**Passage given**:
* begin *

Cela n’a AUCUNE logique ! Un homme aurait l’obligation de procréer, et à cause de cela il ne devrait toujours éjaculer que dans le vagin…mais comme sa femme n’a pas l’obligation de procréer elle pourrait s’arranger après l’éjaculation intra-vaginale pour détruire la semence de son mari… Donc, finalement, le mari a-t-il Procréé ? Et la Miṣwoh est-elle de procréer ou d’éjaculer dans le vagin ? Et toute éjaculation ne cause pas nécessairement une grossesse, loin de là ! Ce sont là les contradictions créées par les innovations de Ribbénou Ṭam inexistantes dans les écrits des Ṭanno`im, `amôro`im, Ga`ônim et Ri`shônim l’ayant précédé.

 

·        Les autres Ba´alé Ṭôsophôth répondent à Ribbénou Ṭam

 

L'un des principaux problèmes de l'approche de Ribbénou Ṭam, est qu'elle soulève tant de contradictions et de difficultés avec d'autres passages du Ṭalmoudh. Après tout, lorsque le Rambo’’m autorisait les relations sexuelles anales et toutes sortes de pratiques sexuelles (dans une relation appropriée), y compris l'utilisation de toutes les parties du corps pour le plaisir, il citait le Ṭalmoudh lui-même ! Alors, comment Ribbénou Ṭam pouvait-il prétendre qu’il y aurait une interdiction biblique d’éjaculer à l’extérieur du vagin, même dans des relations sexuelles avec sa propre femme ?

* end *

**Collected data**:
* begin *

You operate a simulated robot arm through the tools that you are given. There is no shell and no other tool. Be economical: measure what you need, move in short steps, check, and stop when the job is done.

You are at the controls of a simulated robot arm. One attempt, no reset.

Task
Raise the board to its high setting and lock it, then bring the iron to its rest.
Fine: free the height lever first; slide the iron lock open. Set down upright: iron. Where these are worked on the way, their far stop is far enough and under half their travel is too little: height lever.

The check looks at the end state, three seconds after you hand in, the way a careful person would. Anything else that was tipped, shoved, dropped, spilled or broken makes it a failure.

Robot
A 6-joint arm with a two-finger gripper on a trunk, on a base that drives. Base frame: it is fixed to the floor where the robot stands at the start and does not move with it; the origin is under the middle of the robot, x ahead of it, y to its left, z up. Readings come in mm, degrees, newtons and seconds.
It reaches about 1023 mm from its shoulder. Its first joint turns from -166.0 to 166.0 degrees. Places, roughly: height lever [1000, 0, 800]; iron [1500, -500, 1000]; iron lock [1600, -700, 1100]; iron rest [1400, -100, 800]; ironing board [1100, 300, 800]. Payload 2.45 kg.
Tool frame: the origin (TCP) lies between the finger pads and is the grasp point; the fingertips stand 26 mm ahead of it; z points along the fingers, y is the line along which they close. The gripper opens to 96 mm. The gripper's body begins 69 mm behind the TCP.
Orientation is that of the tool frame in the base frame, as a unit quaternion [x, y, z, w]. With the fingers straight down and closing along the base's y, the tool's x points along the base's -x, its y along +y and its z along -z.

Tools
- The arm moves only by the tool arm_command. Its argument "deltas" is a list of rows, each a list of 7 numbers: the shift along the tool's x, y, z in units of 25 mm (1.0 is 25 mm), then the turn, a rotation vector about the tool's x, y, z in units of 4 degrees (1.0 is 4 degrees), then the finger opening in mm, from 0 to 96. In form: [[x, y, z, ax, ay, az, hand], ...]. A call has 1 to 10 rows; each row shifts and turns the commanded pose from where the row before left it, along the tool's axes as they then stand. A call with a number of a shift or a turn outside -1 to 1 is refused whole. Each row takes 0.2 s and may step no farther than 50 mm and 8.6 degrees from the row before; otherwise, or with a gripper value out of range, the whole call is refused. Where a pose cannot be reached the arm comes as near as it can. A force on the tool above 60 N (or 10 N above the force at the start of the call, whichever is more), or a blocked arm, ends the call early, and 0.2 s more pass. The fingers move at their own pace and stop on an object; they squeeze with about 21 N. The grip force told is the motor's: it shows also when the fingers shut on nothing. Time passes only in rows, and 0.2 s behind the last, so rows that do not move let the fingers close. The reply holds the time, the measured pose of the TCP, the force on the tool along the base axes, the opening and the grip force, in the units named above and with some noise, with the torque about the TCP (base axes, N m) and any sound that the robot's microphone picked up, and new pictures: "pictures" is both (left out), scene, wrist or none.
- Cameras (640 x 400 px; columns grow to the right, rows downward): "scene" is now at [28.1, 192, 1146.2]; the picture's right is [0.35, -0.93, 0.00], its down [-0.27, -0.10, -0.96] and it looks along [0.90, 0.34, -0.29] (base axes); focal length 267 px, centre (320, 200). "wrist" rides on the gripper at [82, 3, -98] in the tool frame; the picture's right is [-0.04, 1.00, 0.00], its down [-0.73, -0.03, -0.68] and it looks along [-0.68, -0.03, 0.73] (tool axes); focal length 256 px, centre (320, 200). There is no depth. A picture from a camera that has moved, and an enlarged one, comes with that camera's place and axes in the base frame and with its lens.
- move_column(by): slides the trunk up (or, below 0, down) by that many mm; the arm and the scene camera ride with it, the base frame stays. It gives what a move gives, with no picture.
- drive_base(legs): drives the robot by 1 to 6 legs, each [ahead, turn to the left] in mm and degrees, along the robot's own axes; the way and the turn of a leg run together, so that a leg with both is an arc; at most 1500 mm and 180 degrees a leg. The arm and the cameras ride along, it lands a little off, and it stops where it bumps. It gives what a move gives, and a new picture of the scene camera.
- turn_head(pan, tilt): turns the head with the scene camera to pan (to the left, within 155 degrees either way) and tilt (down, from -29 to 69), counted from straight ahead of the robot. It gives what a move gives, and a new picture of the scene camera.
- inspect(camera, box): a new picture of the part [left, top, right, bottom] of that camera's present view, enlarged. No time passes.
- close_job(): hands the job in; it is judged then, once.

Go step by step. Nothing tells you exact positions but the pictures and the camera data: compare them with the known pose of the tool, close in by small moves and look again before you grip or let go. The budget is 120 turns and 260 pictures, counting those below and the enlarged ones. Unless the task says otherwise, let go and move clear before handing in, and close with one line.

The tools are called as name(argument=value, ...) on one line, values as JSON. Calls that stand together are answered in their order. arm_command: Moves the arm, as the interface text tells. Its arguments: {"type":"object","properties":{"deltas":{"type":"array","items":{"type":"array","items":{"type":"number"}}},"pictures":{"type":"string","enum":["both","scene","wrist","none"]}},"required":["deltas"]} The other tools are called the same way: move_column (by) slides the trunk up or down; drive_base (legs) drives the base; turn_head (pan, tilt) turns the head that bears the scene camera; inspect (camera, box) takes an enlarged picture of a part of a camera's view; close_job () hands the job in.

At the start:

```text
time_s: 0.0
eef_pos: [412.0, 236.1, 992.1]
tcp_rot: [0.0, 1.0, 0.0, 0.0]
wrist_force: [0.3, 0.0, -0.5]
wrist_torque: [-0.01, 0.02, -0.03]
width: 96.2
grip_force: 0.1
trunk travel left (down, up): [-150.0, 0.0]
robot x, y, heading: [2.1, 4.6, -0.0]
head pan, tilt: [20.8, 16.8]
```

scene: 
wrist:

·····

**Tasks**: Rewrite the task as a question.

* end *

**Tasks**:
A – Cite the passage given exactly. Begin with "L'un des principaux" and finish with "sa propre femme ?".
B – Carry the passage given on from its last sentence.

**In response**:
A –
L'un des principaux problèmes de l'approche de Ribbénou Ṭam, est qu'elle soulève tant de contradictions et de difficultés avec d'autres passages du Ṭalmoudh. Après tout, lorsque le Rambo’’m autorisait les relations sexuelles anales et toutes sortes de pratiques sexuelles (dans une relation appropriée), y compris l'utilisation de toutes les parties du corps pour le plaisir, il citait le Ṭalmoudh lui-même ! Alors, comment Ribbénou Ṭam pouvait-il prétendre qu’il y aurait une interdiction biblique d’éjaculer à l’extérieur du vagin, même dans des relations sexuelles avec sa propre femme ?

B –
 

Ces questions ont bien sûr été soulevées par plusieurs Ba´alé Ṭôsophôth (talmudistes, principalement de France et d'Allemagne, essentiellement des disciples, gendres, et descendants de Rash’’i, qui se sont succédés sur une période d’environs 200 ans à partir du milieu du 12ème siècle) qui ont suivi Ribbénou Ṭam. Ces talmudistes ont tous contribué aux « Ṭôsophôth », qui sont des ajouts aux arguments de va-et-vient dans le texte du Ṭalmoudh lui-même. Les deux plus connus pour traiter cette question sont Ribbénou Yiṣḥoq ban Shamou`él ז״ל de Dampierre (France, 1115-1184), également connu sous le nom de « R’’i Hazzoqén », et Ribbénou Yasha´yohou di Trani ז״ל de Venise (Italie, 1180-1250), également connu sous le nom de « Ṭôsophôth Ri’’d ».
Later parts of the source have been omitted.